>> BEGIN Excerpt

ECLI:NL:CBB:2005:AU1223

College van Beroep voor het bedrijfsleven

Datum uitspraak
5 augustus 2005
Publicatiedatum
4 april 2013
Zaaknummer
AWB 04/446
Instantie
College van Beroep voor het bedrijfsleven
Type
Uitspraak
Rechtsgebied
Bestuursrecht
Procedures
  • Eerste en enige aanleg
Rechters
Vindplaatsen
  • Rechtspraak.nl
AI samenvatting door LexboostAutomatisch gegenereerd

Beroep tegen oplegging van superheffing op melk door het Productschap Zuivel

In deze zaak heeft appellante, Melkveehouderij A B.V., beroep ingesteld tegen een besluit van het Productschap Zuivel, waarin een superheffing van € 19.596,50 werd opgelegd over 55.000 kilogram melk die appellante had ontvangen van producenten in de heffingsperiode 2002/2003. De procedure begon met een brief van appellante op 24 mei 2004, waarin zij bezwaar maakte tegen het besluit van 16 april 2004 van verweerder. Dit besluit betrof de weigering om een gedeelte van het fabrieksquotum van appellante om te zetten in kopersquotum, wat appellante nodig had om aan haar verplichtingen te voldoen.

De kern van het geschil draait om de vraag of appellante als 'koper' van melk kan worden aangemerkt, aangezien zij geen heffingvrije hoeveelheid als koper had geregistreerd. Het College van Beroep voor het bedrijfsleven oordeelde dat appellante, door melk van producenten te ontvangen en deze door te leveren aan de zuivelfabriek, inderdaad als koper kan worden beschouwd. Dit betekent dat zij superheffing verschuldigd is over de ontvangen melk, omdat zij niet over een heffingvrije hoeveelheid beschikte.

Het College heeft vastgesteld dat de regelgeving niet voorziet in de mogelijkheid voor een producent om zijn referentiehoeveelheid voor leveringen uit te wisselen naar een heffingvrije hoeveelheid als koper. De conclusie was dat het beroep van appellante ongegrond was, en de opgelegde superheffing werd gehandhaafd. De uitspraak werd gedaan door mr. C.J. Borman, met mr. M.S. Hoppener als griffier, op 5 augustus 2005.

>> END Excerpt
>> BEGIN Collected material

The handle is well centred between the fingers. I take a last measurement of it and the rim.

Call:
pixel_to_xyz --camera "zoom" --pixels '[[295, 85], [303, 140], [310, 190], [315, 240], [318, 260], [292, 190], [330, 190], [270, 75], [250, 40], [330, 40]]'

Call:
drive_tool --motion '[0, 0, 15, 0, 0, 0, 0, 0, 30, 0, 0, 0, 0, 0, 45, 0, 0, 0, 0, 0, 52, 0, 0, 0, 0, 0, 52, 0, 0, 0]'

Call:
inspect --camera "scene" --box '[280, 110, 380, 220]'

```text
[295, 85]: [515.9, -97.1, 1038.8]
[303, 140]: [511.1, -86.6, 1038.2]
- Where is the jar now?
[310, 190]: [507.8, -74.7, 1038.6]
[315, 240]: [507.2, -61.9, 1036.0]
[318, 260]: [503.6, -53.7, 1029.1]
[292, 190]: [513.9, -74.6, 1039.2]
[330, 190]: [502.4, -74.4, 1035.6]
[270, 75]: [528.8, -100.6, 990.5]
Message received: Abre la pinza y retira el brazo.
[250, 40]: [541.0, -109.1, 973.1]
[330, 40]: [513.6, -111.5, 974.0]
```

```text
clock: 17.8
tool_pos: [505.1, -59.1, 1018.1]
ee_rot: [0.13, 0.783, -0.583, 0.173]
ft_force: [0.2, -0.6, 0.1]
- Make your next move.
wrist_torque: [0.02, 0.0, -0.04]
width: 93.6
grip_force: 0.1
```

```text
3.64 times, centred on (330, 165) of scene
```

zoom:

>> END Collected material

▸ Requirements
1/ Set down the excerpt as it stands from "In deze zaak" to "verplichtingen te voldoen.", and nothing more.
2/ Resume the excerpt where it left off.

▸ Written answers
1/
In deze zaak heeft appellante, Melkveehouderij A B.V., beroep ingesteld tegen een besluit van het Productschap Zuivel, waarin een superheffing van € 19.596,50 werd opgelegd over 55.000 kilogram melk die appellante had ontvangen van producenten in de heffingsperiode 2002/2003. De procedure begon met een brief van appellante op 24 mei 2004, waarin zij bezwaar maakte tegen het besluit van 16 april 2004 van verweerder. Dit besluit betrof de weigering om een gedeelte van het fabrieksquotum van appellante om te zetten in kopersquotum, wat appellante nodig had om aan haar verplichtingen te voldoen.

2/
Uitspraak

College van Beroep voor het bedrijfsleven
(zesde enkelvoudige kamer)
AWB 04/446 5 augustus 2005
10700 Regeling superheffing 1993
Uitspraak in de zaak van:
Melkveehouderij A B.V., te X, appellante,
tegen
Productschap Zuivel, te Zoetermeer, verweerder,
gemachtigde: mr. M. Offerman, werkzaam bij verweerder.
1. De procedure
Appellante heeft bij brief van 24 mei 2004, bij het College binnengekomen op 25 mei 2004, beroep ingesteld tegen een besluit van verweerder van 16 april 2004.
Bij dit besluit heeft verweerder beslist op de bezwaren die appellante had gemaakt tegen de oplegging van superheffing op grond van de Regeling superheffing 1993, welke regeling is gebaseerd op de Landbouwwet, alsmede tegen verweerders weigering (een gedeelte van) het op naam van appellante geregistreerde fabrieksquotum uit te wisselen in kopersquotum.
Bij brief van 18 juni 2004 heeft appellante de beroepsgronden aangevuld.
Op 2 augustus 2004 heeft verweerder een verweerschrift ingediend.
Het onderzoek ter zitting heeft plaatsgevonden op 24 juni 2005, waarbij namens appellante B en C zijn verschenen, terwijl verweerder zich heeft doen vertegenwoordigen door zijn gemachtigde en door A.P. van Houten, werkzaam bij de Centrale Organisatie Superheffing (COS).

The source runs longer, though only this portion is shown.